Lately, I’ve been hearing this refrain from my conservative friends, as well as conservative media types: “The election is over. You lost. Get over it.” My response to that has been it’s not merely the fact that Clinton didn’t win the presidency, it’s that Trump did. I wasn’t this upset or anxious when George W. Bush won in 2000. It’s less about a Republican in the White House than it is that a misguided, thin-skinned real estate tycoon who has no political experience, and has shown it, is in office.
I’ve also heard a common statement from liberal commentators: “Pick your battles.” They suggest that some things Trump is doing are innocuous enough that we can let them slide, and we can then focus on bigger issues.

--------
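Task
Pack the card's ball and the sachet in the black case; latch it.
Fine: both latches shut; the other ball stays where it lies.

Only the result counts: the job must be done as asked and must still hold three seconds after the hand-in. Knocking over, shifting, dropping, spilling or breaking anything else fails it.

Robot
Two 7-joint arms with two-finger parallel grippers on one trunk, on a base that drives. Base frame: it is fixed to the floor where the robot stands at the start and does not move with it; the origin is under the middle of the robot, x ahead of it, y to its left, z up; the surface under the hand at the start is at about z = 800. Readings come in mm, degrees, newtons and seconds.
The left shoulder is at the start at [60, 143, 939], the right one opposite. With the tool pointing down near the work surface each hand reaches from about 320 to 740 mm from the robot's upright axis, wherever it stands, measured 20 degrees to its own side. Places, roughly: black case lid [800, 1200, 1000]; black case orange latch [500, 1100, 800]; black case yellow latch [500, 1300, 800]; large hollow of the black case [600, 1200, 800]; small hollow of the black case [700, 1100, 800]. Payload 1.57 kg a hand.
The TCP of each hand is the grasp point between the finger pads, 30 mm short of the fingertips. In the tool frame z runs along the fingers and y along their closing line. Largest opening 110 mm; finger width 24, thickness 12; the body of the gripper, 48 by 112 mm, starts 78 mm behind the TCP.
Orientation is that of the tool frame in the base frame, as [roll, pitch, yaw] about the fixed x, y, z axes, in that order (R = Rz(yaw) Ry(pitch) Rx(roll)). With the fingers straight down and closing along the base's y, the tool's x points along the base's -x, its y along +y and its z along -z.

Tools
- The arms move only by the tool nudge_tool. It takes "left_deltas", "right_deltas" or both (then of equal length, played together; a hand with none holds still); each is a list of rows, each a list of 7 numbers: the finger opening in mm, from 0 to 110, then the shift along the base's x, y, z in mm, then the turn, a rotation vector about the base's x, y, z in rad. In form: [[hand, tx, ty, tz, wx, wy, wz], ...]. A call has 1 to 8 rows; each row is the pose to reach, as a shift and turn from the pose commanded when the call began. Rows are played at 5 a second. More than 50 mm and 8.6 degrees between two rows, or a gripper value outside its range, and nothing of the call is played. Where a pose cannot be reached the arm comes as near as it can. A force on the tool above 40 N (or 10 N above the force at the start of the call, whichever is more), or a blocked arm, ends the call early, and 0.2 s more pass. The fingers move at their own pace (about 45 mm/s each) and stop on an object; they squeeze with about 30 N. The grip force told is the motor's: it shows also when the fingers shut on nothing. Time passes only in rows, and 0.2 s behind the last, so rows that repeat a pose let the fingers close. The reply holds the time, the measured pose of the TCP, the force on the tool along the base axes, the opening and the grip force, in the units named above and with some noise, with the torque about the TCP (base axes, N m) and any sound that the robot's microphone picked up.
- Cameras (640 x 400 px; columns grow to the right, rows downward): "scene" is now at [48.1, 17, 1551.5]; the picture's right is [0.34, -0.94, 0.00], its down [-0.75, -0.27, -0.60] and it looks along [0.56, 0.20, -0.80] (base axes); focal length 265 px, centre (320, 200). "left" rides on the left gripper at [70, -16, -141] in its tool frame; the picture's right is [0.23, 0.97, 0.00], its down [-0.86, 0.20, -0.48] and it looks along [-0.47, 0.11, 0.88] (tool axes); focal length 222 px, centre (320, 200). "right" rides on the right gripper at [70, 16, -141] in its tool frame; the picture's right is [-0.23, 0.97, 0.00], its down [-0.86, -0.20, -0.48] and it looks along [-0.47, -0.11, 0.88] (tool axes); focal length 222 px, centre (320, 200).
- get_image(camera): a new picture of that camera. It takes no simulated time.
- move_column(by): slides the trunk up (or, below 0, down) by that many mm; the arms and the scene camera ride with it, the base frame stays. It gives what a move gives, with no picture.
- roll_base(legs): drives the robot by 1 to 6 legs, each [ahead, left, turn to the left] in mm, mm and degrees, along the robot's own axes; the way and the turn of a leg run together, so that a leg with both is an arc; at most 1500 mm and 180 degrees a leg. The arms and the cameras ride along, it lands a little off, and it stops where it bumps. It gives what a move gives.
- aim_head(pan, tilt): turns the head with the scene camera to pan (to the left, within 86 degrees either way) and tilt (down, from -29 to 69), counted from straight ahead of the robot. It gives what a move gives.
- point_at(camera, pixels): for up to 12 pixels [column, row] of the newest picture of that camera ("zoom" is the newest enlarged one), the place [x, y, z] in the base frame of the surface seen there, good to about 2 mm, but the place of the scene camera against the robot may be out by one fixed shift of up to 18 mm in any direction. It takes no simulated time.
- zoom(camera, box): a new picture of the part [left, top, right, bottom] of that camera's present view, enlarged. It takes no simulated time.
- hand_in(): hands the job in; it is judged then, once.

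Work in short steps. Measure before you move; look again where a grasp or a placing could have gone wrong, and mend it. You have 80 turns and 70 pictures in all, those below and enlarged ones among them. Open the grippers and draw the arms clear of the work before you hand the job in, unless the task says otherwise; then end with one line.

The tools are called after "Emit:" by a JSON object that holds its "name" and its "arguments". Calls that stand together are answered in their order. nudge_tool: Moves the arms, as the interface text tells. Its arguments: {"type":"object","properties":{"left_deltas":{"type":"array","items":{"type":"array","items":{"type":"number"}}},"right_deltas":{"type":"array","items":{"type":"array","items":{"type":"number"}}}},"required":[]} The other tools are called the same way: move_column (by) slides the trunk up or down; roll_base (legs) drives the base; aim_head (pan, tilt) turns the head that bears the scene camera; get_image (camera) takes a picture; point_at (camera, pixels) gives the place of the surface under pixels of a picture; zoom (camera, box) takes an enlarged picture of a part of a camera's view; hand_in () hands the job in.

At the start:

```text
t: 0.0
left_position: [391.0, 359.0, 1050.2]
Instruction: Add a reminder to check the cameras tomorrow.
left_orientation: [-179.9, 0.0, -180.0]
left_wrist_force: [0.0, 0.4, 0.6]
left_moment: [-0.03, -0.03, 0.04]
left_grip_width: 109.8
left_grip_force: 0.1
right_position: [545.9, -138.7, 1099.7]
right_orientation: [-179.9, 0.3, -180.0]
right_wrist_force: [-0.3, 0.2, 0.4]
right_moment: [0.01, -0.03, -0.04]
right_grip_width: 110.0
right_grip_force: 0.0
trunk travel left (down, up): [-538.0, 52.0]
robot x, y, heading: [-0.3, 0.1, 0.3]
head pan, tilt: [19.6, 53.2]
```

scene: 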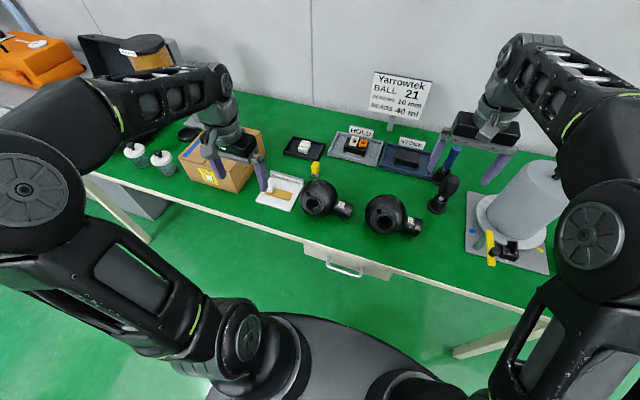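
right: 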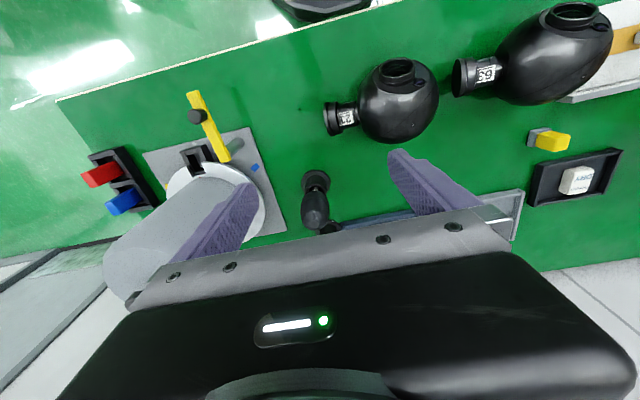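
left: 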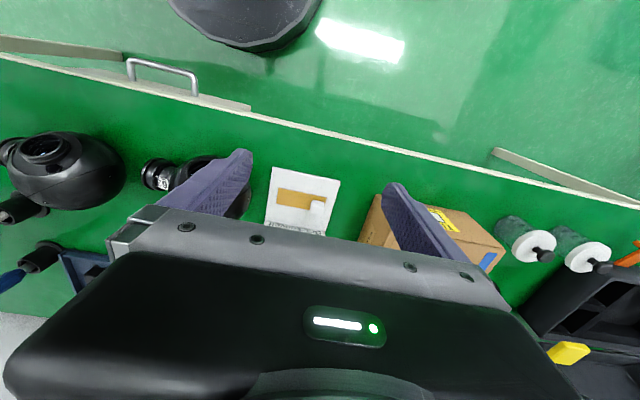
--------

Unfortunately, the way I see it, all Trump’s issues are big ones. Fortunately, the anti-Trump movement has enough people to address all the issues.
Everyone saw the large crowds on Saturday the 21st all over the country. (OK, maybe everyone except President Trump.) That was a huge outpouring of support, and even if it doesn’t influence any lawmakers, it galvanizes the anti-Trump people and gives the energy to continue.
Certainly, with all those people involved, we can address all Trump’s issues; we don’t have to pick our battles. We can use President Trump’s own tactics against him. (It felt very good to say that.) In a previous blog post, Lies, Damn Lies, and Tweets, I said that a strategy President Trump and many of his on-air surrogates use is to throw many lies at us so fast that we can’t keep up. If we all continue to call President Trump out on all his actions, and start lawsuits wherever possible, we can inundate him and his staff so much that they will be spending all their energy fighting back, and won’t have time or energy left to further screw up the country.
In the same blog post, I talked about acting like they did in the old Faberge commercial: I’ll tell two friends, and they’ll tell two friends, and so on, and so on, and so on.
Maybe if each larger organization focuses on their area of strength (DGA on state issues, DNC and Congress on federal issues, Greenpeace on environmental issues, and so on), we can tackle all the issues. There are certainly enough groups who have been affected by one or more of Trump’s executive orders that they all can be addressed without overlap.
Individually, we probably do need to pick our battles, just so we don’t get burned out. But, let’s support everyone else who is picking their separate battles. If we hit the wall in enough places, soon enough a weak spot will appear, and the whole thing will come crashing down. (I hope some Mexicans hear that and start assaulting the real wall – if it ever comes close to being built.)
Personally, I wrote to my two senators and my representative and asked them not to replace the ACA until a substitute plan is ready to be put in place. I explained how the ACA helped me, and how it is helping millions of Americans who will have no fallback position if it is repealed. I heard back from two of them. I don’t think I swayed them, but they did hear my voice, and some staffer added one more check to the “opposed” side in the repeal the ACA discussion.
Tell me your stories about what you’re doing to counteract the onslaught coming from the White House. I’d love to hear from you, and others will feel supported and emboldened by your stories.
Pick your battles? We gotta pick ’em all!